** start **

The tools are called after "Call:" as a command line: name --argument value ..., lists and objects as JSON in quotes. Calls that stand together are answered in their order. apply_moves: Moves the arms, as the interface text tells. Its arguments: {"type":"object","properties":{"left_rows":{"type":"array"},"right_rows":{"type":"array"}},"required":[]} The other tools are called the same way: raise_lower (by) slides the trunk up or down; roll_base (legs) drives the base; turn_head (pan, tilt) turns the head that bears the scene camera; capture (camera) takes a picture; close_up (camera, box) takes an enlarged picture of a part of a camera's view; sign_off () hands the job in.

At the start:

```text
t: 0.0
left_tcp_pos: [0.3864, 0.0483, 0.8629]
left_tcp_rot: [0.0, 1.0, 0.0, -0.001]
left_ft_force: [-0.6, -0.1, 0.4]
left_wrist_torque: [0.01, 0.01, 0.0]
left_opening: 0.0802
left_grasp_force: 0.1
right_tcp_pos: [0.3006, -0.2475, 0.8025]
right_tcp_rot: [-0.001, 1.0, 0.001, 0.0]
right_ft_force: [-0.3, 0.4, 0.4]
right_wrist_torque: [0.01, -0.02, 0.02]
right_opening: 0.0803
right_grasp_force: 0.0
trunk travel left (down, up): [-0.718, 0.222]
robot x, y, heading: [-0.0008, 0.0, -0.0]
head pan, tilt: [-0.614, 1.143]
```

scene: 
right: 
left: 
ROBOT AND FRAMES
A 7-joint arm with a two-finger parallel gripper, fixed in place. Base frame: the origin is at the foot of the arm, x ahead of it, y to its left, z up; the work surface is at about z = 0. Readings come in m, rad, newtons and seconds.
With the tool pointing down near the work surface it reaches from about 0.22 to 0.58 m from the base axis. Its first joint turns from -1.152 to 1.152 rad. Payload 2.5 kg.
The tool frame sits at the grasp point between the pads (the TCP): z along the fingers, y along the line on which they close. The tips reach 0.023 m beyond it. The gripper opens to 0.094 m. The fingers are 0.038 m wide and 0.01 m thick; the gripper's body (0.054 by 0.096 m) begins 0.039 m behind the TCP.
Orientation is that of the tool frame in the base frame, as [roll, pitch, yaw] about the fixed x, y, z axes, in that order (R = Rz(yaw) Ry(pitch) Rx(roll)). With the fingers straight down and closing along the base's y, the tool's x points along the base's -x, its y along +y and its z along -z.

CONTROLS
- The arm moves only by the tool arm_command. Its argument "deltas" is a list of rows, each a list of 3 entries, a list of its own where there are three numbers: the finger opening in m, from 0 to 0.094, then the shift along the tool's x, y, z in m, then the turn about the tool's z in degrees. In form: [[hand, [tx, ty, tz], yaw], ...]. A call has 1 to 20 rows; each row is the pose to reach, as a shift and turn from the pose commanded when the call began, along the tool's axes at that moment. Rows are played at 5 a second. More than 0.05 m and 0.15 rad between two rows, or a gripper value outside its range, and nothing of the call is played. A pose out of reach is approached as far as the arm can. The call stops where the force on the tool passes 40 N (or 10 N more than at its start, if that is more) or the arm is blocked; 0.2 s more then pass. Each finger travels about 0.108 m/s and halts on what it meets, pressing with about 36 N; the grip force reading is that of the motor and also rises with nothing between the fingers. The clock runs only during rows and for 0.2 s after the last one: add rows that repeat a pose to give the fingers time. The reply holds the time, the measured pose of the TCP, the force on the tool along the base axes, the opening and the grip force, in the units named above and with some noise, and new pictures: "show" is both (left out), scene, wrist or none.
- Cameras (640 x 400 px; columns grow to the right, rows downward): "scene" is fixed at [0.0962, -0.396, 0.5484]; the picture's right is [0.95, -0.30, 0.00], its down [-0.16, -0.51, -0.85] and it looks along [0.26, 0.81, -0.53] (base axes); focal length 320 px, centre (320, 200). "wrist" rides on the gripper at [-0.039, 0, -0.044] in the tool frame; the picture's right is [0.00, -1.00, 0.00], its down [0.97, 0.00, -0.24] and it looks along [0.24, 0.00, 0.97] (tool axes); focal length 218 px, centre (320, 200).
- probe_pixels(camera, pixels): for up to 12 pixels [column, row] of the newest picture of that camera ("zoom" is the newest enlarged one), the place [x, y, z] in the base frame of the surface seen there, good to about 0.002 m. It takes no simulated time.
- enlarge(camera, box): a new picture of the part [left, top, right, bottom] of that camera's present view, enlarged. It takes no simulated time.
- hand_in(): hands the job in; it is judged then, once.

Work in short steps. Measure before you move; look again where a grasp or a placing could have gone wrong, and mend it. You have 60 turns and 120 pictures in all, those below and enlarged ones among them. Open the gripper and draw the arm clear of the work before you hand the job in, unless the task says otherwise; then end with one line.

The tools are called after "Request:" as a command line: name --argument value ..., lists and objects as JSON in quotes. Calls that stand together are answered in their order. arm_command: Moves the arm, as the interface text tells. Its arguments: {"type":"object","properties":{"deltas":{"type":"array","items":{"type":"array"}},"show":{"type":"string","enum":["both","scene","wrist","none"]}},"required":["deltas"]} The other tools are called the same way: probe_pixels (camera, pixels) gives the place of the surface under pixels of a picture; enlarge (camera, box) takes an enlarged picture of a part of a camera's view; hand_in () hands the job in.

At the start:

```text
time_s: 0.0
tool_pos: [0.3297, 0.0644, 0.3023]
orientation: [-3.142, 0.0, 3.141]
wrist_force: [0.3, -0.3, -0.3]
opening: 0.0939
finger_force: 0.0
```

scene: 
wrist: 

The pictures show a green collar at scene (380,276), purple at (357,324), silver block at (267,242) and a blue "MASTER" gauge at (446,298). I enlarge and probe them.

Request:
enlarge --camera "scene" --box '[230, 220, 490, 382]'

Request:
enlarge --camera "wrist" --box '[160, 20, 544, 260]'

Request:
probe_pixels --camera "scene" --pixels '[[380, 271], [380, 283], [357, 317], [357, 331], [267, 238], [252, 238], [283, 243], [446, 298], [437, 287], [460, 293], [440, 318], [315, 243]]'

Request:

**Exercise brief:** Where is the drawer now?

** end **

**Exercise brief:** Tell how many lines of the records above hold the string "tilt". Give no other text.

**Final answer:** 2